● TEXT EXCERPT:
47      The length of the limitation period thus laid down was determined by taking into account, in particular, the time that the party which has allegedly suffered harm needs to gather the appropriate information for the purpose of a possible action and to verify the facts likely to provide the basis of that action (see Case C‑469/11 P Evropaïki Dynamiki v Commission [2012] ECR, paragraph 33 and the case-law cited).

48      In accordance with settled case-law, that limitation period begins to run once the requirements governing the obligation to provide compensation for damage are satisfied and, in particular, once the damage to be made good has materialised (Evropaïki Dynamiki v Commission, paragraph 47, paragraph 34 and the case-law cited).

49      It is, admittedly, appropriate to interpret Article 46 of the Statute of the Court of Justice as meaning that limitation cannot constitute a valid defence to a claim by a person who has suffered damage in the case where that person only belatedly became aware of the event giving rise to it and thus could not have had a reasonable time in which to submit his application before the expiry of the limitation period (Evropaïki Dynamiki v Commission, paragraph 47, paragraph 35 and the case-law cited).

● EXERCISE DETAILS:
Carry the text excerpt on from its last sentence.

● RECORDED DATA:
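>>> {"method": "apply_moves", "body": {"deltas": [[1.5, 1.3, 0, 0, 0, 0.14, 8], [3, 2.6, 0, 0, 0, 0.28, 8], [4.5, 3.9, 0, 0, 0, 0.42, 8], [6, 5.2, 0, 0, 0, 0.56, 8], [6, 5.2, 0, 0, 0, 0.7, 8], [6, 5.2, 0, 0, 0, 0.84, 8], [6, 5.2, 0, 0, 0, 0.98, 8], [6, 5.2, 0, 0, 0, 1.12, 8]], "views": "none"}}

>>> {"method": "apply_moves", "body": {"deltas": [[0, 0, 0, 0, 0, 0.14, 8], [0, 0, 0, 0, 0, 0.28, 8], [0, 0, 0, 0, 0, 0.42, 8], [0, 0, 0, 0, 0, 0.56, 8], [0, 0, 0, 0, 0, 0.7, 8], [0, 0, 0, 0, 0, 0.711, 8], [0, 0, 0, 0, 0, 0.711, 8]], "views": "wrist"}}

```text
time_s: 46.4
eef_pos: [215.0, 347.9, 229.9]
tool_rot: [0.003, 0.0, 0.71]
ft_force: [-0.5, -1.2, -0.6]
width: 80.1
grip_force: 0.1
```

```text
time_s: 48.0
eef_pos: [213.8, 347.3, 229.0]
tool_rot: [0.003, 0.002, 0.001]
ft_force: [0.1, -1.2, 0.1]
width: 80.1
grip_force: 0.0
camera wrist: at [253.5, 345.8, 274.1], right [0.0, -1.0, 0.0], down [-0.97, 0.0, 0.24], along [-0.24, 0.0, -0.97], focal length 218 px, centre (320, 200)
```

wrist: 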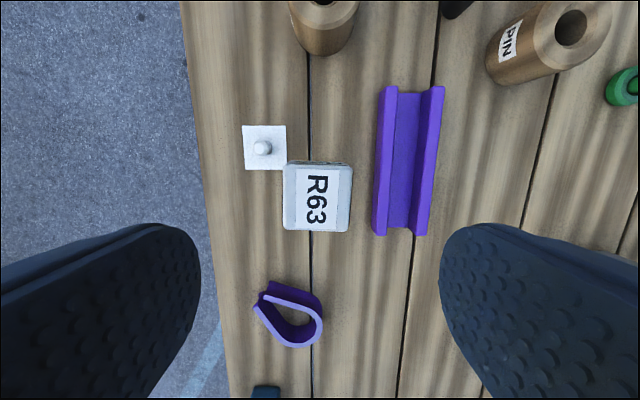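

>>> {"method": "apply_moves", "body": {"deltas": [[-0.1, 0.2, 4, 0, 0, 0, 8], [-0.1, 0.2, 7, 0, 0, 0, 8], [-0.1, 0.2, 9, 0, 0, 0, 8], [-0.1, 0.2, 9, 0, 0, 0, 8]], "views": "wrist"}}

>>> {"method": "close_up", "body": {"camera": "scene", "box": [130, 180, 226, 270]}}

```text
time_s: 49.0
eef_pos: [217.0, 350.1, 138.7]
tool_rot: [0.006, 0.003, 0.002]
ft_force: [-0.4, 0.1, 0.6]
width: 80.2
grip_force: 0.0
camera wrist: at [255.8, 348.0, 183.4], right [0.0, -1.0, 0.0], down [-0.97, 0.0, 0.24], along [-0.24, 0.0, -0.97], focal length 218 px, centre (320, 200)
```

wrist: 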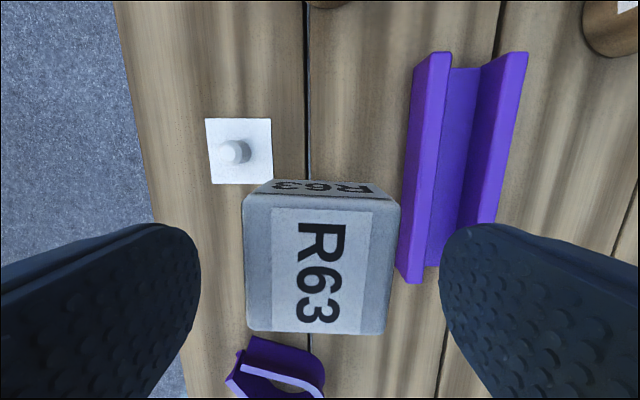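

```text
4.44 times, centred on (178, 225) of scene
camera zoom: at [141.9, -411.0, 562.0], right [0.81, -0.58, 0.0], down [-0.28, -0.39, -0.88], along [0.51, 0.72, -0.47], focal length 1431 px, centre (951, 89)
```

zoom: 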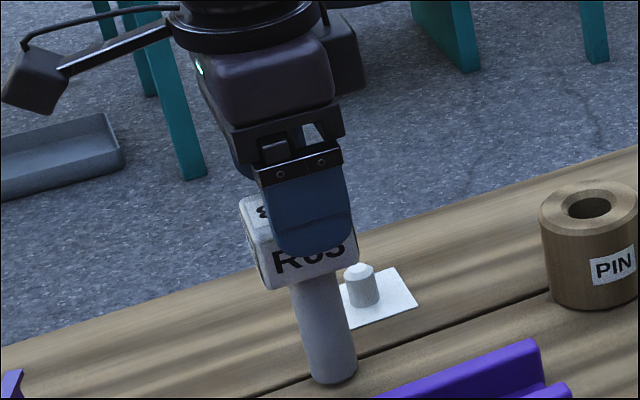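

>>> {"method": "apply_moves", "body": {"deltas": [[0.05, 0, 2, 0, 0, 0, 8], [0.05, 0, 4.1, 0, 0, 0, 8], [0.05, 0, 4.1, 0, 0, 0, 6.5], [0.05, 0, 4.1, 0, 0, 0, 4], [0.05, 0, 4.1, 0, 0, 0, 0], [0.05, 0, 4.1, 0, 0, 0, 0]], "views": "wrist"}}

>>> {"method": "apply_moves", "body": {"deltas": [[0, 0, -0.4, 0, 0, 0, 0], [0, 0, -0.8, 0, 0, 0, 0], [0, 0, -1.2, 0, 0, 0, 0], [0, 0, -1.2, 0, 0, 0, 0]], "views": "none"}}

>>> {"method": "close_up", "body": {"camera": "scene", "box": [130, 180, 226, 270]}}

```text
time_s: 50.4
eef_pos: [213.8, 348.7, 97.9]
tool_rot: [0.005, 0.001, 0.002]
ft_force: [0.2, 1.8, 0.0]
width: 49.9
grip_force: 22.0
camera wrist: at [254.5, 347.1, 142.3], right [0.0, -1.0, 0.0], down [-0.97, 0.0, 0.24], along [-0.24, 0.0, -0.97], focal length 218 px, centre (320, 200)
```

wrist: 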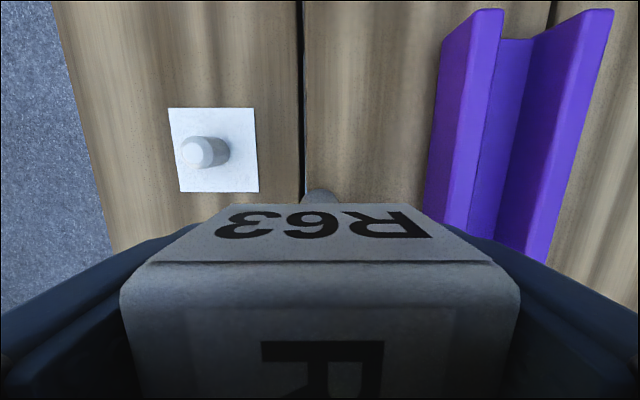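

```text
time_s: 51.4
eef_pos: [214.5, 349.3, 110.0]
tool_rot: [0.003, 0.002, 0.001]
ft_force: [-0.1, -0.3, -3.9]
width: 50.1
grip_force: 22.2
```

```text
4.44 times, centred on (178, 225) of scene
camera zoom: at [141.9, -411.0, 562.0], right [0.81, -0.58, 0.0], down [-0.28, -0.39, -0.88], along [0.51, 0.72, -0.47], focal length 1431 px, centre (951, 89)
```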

● EXPECTED ANSWER:
50      However, the conditions to which the obligation to pay compensation for damage referred to in the second paragraph of Article 340 TFEU is subject and, therefore, the rules on limitation periods which govern actions relating to that compensation for such damage may be based only on strictly objective criteria (Evropaïki Dynamiki v Commission, paragraph 47, paragraph 36 and the case-law cited).

51      Thus, exact and detailed knowledge of the facts of the cause is not one of the conditions which must be met in order for the limitation period to begin running. Similarly, the subjective appraisal of the reality of the damage by the victim cannot be taken into consideration for the purpose of determining the moment at which the limitation period begins to run in proceedings brought against the European Union for non-contractual liability (Evropaïki Dynamiki v Commission, paragraph 47, paragraph 37 and the case-law cited).

52      In the case of disputes arising from individual measures, the limitation period begins to run as soon as the decision has produced its effects vis-à-vis the persons concerned by it (Evropaïki Dynamiki v Commission, paragraph 47, paragraph 38 and the case-law cited).

53      In the present case, the applicant’s claim for compensation is founded on the contested decision, by which the European Parliament declared the applicant’s mandate invalid and confirmed Mr Occhetto’s mandate.

54      The European Parliament’s decision thus constitutes the loss-causing event capable of giving rise to non-contractual liability on the part of the Union, as indeed the applicant himself argues in paragraph 40 of the application.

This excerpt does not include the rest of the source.